### What to work on
1. Show the exact text of the excerpted text starting from "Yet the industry" and stopping at the end of "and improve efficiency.".
2. Give the continuation of the excerpted text.
--- START OF Excerpted text ---
Supply chain innovation key to affordable healthcare

20 July 2017

Advanced supply chains could be the key to helping life sciences and healthcare meet increasing demand for services cost effectively, according to a report.

DHL’s The Future of Life Sciences and Healthcare Logistics argues that the sector urgently needs to change its supply chains in response to technological innovations and evolving patient needs.

Between 2015 and 2019, global healthcare spending is expected to increase by 4.3% annually. There are significant pressures from governments and regulatory authorities to lower costs.

Meanwhile, consumers increasingly receive services through online channels and mobile applications, spurring growth of tele-health and e-pharmacies.

Yet the industry is currently ranked in the bottom 20th percentile of McKinsey’s Industry Digitization Index, lagging behind the public sector.

Among the trends and technologies that will revolutionise the health and life sciences supply chain are advanced data analytics, which will let healthcare providers make more informed decisions about the management of their operations, predict demand, cut costs and improve efficiency.
--- END OF Excerpted text ---
--- START OF Supplied data ---
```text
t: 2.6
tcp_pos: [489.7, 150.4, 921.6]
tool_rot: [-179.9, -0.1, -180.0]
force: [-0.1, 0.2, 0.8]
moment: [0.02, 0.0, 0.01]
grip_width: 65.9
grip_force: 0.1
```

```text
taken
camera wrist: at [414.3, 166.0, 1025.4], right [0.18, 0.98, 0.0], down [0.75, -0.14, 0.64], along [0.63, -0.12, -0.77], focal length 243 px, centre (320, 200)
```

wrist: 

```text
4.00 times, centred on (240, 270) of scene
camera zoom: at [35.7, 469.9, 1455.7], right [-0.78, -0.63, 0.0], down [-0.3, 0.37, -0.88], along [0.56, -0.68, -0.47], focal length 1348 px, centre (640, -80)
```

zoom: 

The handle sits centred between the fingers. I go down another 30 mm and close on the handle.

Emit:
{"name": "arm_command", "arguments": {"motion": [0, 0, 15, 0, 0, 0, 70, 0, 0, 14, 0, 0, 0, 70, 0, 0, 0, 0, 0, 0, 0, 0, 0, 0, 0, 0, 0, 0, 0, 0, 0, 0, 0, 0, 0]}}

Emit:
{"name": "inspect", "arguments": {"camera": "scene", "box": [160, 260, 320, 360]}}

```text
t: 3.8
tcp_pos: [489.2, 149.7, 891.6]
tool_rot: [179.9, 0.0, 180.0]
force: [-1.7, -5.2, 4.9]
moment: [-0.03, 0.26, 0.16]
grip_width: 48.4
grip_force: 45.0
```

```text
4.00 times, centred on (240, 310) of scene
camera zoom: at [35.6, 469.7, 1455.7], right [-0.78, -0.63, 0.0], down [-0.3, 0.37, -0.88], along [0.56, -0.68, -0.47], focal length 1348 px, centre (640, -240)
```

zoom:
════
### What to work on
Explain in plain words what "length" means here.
--- END OF Supplied data ---
### Answers to the exercises
1.
Yet the industry is currently ranked in the bottom 20th percentile of McKinsey’s Industry Digitization Index, lagging behind the public sector.

Among the trends and technologies that will revolutionise the health and life sciences supply chain are advanced data analytics, which will let healthcare providers make more informed decisions about the management of their operations, predict demand, cut costs and improve efficiency.

2.
The internet of things is allowing increased visibility and connectivity across the supply chain, with tighter control of product inventories and reduced loss and waste.

“Stronger links between physical products and data will also aid the industry in it is ongoing battle against theft and counterfeiting,” said the report.

The online pharmaceutical market is expected to grow to $128bn by 2023, which is likely to see the transformation of delivery channels to increase speed and flexibility in last mile.

Life sciences manufacturers are likely to extend operations downstream into hospitals to enable on-demand delivery of devices from medical parts to surgery kits.

Healthcare supply chains are likely to introduce automation and robotics to meet increased demand and control costs.

“The use of robots and automated vehicles will bring solutions to reduce labour required in repetitive tasks such as picking products in warehouses to sorting and analysing laboratory samples,” said the report.

“Further, aerial drones will be used to enable faster, cheaper last mile deliveries in remote areas.”

Augmented reality will introduce new ways of displaying and presenting information to make supply chain operations more accurate and efficient in situations such as selecting the right product from warehouse shelves or even providing medical teams with patient information.

Technology such as additive manufacturing will enable medical devices and drugs to be increasingly personalised or manufactured on demand using 3D printing systems.